Source excerpt ->
** BEGIN **

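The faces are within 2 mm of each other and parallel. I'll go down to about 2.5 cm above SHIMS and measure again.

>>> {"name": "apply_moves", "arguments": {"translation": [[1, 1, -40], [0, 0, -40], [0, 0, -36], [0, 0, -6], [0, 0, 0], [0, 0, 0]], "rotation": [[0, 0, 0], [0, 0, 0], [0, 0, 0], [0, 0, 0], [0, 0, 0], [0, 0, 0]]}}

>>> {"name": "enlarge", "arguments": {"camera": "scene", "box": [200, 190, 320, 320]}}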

** END **

The request -> Your answer continues the source from its final sentence.

Source ->
** BEGIN **

To Shape the Dark, the younger sibling of The Other Half of the Sky, focusing on women scientists doing science not-as-usual, has become as widely acclaimed as its illustrious predecessor: among other recognitions, it won a starred review in Publishers Weekly, and two of its stories have been selected by Gardner Dozois for his Year’s Best SF 2016 (Melissa Scott’s “Firstborn, Lastborn” and Shariann Lewitt’s “Fieldwork”).
To deepen the readers’ enjoyment of the antho stories, I asked the contributing authors to share thoughts about their works. Below are some of their musings. More musings will appear after the new year.
Constance Cooper: Carnivores of Can’t-Go-Home
I decided to write about a botanical survey after hearing my husband’s stories of childhood trips with his dad the botany professor, driving across the country with bundles of specimens tied to the roof of the car. What, I wondered, would it be like to do that on an alien planet? For me, it was a short step from there to giant carnivorous plants and a murder mystery.
On a deeper level, I tried to imagine how it would feel to grow up knowing you were a stranger on your planet—not part of the fossil record, not related to any local species, separated from the animals and plants that have been part of human culture for millennia. And what if the humans weren’t there by choice? How would that affect people’s attitudes toward their world? My botanist characters are among those who’ve embraced their new home. They find their work so involving that they can’t stand to leave it–even to take a shower after getting slimed by an enormous pitcher plant.
M. Fenn: Chlorophyll Is Thicker than Water
My story “Chlorophyll Is Thicker than Water” got its start with a suggestion from my alpha reader and husband Roy, who wanted me to write a tale about an old woman who was known as a plant wizard in her community, but there was more to her knowledge than anyone suspected. My first thought was witchcraft, but doing some research into the science of plant intelligence inspired me to make my characters be scientists conducting their own research. Choosing to make these women Japanese-Americans who had been interred during World War II came about because of my reading about George Takei’s play Allegiance. What started as a minor point of back story eventually manifested into strong motivation for my characters.

** END **

Task output ->
Also, I love writing about old women. They just don’t have time for anyone’s silliness. While Susan and Hina bear little if any resemblance to the witches in Terry Pratchett’s Discworld books, Granny Weatherwax and Gytha Ogg were certain influences in the creation of my own powerful old women. A point of interest that some might find amusing: while all the human characters are fictional and not based on any living person that I know, the parrot who lives at Whitman’s Feed Store in North Bennington, Vermont, is very real, although not named Tony.
C. W. Johnson: The Age of Discovery
I have been writing a sequence of stories revolving around a particular technology, the Casimir pump (which is not real, but the Casimir effect is), and had vaguely thought of a story line involving some of the first applications. I wanted it to be a story about the love of discovery, and wanting to invert the commonplace trope of the heroic lone inventor, I wanted to place it in the context of heavily bureaucratized research. I needed my protagonist to have a foil, and I realized the best additional context to the love of discovery is the discovery of love. From these pieces I wove, with many fits and false starts, my plot.
Jacqueline Koyanagi: Sensorium
The central concept for Sensorium is that of communication across umwelts. If it is a fundamentally unique cognitive experience to be a particular species, then language alone falls short as a vehicle for cross-species communication. I wanted to briefly explore what might happen when those cognitive barriers are broken down technologically–particularly to the people who submit to a neural connection that dissolves the stark delineation of “the individual” that we are accustomed to. What does it mean for a mind if awareness expands beyond its natal umwelt? What changes occur when previously inconceivable sensory experiences are now accessible? What, then, does it mean to be a person? These are the questions that fueled Sensorium and the attendant books-in-progress.
Susan Lanigan: Ward 7
When I was approached by Athena to contribute to her new volume, To Shape The Dark, I was very excited but also a bit anxious. It had been a while since I had written short fiction that was longer than 1,000 words and I knew it would be necessary to construct a small universe in a short space of time. Also I tend to adhere to “hard” sci-fi rather than space opera, so I tend to stick to the near future rather than its more distant counterpart, just as I stick to the nearer past when writing as a historical novelist. Working with Athena was a pleasure as she proved to be a diligent and sensitive editor and I hope to repeat the experience again sometime.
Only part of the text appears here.